What guided her opinions? She stubbornly sought the truth about Poland’s situation. She rejected the complacency that dominated the Third Republic, pointing out the weaknesses of development, the inequality in the distribution of national income, and the marginalisation of certain cities, regions and social groups. Few had such courage. At the same time, her vision of Poles, including those disadvantaged in the transformation process, was not idealised. But she fought hard, courageously and bravely for the Poland in which elites effectively build the welfare of the whole society.
In January 2013, she told the weekly ‘wSieci’ in an interview with me and Jacek Karnowski:
‘This [Tusk’s] government has indeed perfected the ability to seek equilibrium at a low level, to get people used to lower and lower standards. But the possibilities for such actions are rapidly shrinking.
There is terrible poverty and unemployment in many regions. Recently, EU statistics reminded us that we are the third poorest country in the EU from last, overtaken by Lithuania.
In September that year, in another interview, she added:
What dominates is short-term vision.
This began immediately after 1989, when industries such as electronics, engineering, optics, then fairly modern, were consciously driven into bankruptcy.
I have always pointed out that it is the real economy and not the purely financial dimension that determines a country’s position. Unfortunately, in Poland, the real economy has been dismantled. This is pushing us even further to the periphery. In this situation, the government is trying at all costs to keep us in the centre of the Union using political methods. This is quite pathetic and impossible.
The emigration of young people is the result of this very process, the decline of the real economy, production and innovation. You can see it happening everywhere - industries such as the automotive, shipbuilding and engineering sectors have collapsed. They needed modernisation, improvement of products, but they had a huge capacity for development, they were the most modern in our economy and capable of competing with the West in the future. They have been destroyed. The education system is also changing, with graduates less and less capable of innovation
— stated the professor.
These were not popular views at the time, but boldly, logically articulated, they opened the eyes of many. They shaped the thinking of many Poles, building the intellectual base for the ambitious attempt to move away from the national micromania undertaken in 2015. She strongly urged for it. Until her health allowed her to talk, she always stressed that she was rooting for the project.
She was able to see the truth through the propaganda and decorations.
She alone, together with the Kaczynski brothers and a handful of other intellectuals, were not seduced even for a moment by the naive story of a country which, as if by magic, thanks to Michnik and Kwasniewski, emerged from communism and built a viable democracy. She introduced and described scientifically the concept of ‘post-communism’, defining it not as simply a post-communist state but a permanent and stable, though fundamentally inefficient and unjust, separate system. She described this hybrid with curiosity but also disgust - especially with regard to the participants in the political game and its chroniclers who were blind to its pathologies.

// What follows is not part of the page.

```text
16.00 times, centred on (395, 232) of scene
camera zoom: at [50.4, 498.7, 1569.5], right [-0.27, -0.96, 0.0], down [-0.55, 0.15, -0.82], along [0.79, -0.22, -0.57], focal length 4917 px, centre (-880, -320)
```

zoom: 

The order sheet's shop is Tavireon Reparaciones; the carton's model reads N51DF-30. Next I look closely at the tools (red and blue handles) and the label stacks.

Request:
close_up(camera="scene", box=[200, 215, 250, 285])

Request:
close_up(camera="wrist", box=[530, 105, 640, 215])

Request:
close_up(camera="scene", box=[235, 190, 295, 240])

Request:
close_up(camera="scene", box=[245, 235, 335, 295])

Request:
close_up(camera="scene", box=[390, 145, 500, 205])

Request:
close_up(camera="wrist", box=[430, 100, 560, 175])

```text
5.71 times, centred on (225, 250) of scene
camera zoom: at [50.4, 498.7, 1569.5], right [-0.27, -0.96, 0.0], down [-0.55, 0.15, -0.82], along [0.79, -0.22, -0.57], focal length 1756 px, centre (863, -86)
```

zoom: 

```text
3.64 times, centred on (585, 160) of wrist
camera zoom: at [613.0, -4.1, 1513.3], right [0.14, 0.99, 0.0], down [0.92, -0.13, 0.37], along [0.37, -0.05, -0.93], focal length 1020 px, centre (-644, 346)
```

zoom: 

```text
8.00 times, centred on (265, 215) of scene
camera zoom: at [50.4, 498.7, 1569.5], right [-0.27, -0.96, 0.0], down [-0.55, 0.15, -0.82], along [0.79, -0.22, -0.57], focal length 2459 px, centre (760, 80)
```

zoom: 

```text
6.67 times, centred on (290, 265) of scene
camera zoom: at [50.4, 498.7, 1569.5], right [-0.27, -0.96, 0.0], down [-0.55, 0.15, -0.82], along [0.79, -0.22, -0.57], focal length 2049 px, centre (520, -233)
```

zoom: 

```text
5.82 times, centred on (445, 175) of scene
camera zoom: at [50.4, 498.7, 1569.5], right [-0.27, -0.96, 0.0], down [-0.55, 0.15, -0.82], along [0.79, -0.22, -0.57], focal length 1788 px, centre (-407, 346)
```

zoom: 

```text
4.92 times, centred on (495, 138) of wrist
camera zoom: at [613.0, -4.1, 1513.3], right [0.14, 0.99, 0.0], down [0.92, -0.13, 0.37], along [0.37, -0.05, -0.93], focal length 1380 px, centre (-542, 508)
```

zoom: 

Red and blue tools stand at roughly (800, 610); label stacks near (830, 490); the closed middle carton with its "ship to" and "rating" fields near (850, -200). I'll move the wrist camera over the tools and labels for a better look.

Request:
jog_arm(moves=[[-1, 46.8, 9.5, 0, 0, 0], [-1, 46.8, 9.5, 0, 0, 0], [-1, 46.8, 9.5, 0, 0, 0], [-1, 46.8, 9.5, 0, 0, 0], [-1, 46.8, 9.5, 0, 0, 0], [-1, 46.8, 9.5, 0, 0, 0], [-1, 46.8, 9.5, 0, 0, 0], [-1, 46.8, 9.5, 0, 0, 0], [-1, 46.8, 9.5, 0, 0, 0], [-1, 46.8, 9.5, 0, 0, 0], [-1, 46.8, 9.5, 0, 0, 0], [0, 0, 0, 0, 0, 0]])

She sought a Poland that was ambitious, intellectually alive and organisationally skilful, capable of implementing projects that overcame impossibilities and barriers. This attracted her to the camp of the Kaczynski brothers. She was, however, a capricious, harshly reviewing ally. Nevertheless, she always sided with the Polish camp in moments of real difficulty. She made a fine mark after the Smolensk tragedy when she stood by it most unequivocally. And she never really came down from this position of appreciating the breadth of PiS’s vision of Poland and the awareness that there was and will be no better.
We will remember Prof Staniszkis as a courageous person and scientist. Much of her credit goes to what has succeeded in changing Poland for the better. Her journalistic testament is a call for ambitious politics, clear rules in public life, thinking, looking for development opportunities, reaching out to smart and energetic people.
She rejected mediocrity and deadly complacency.
She will also remain in our hearts as a wonderful interlocutor, from the days of Radio Plus through the former „Newsweek” and „Uważam Rze” to „Sieci”, usually somewhere in a tiny office at the headquarters of the Polish Academy of Sciences in the Staszic Palace in Warsaw, at the institute in Polna Street or in the café for travellers at the Central Station. There, before returning home or setting off on a longer journey, she would usually make an appointment with me to authorise an interview.
She loved travelling, especially by train. Now she has set off on her last one.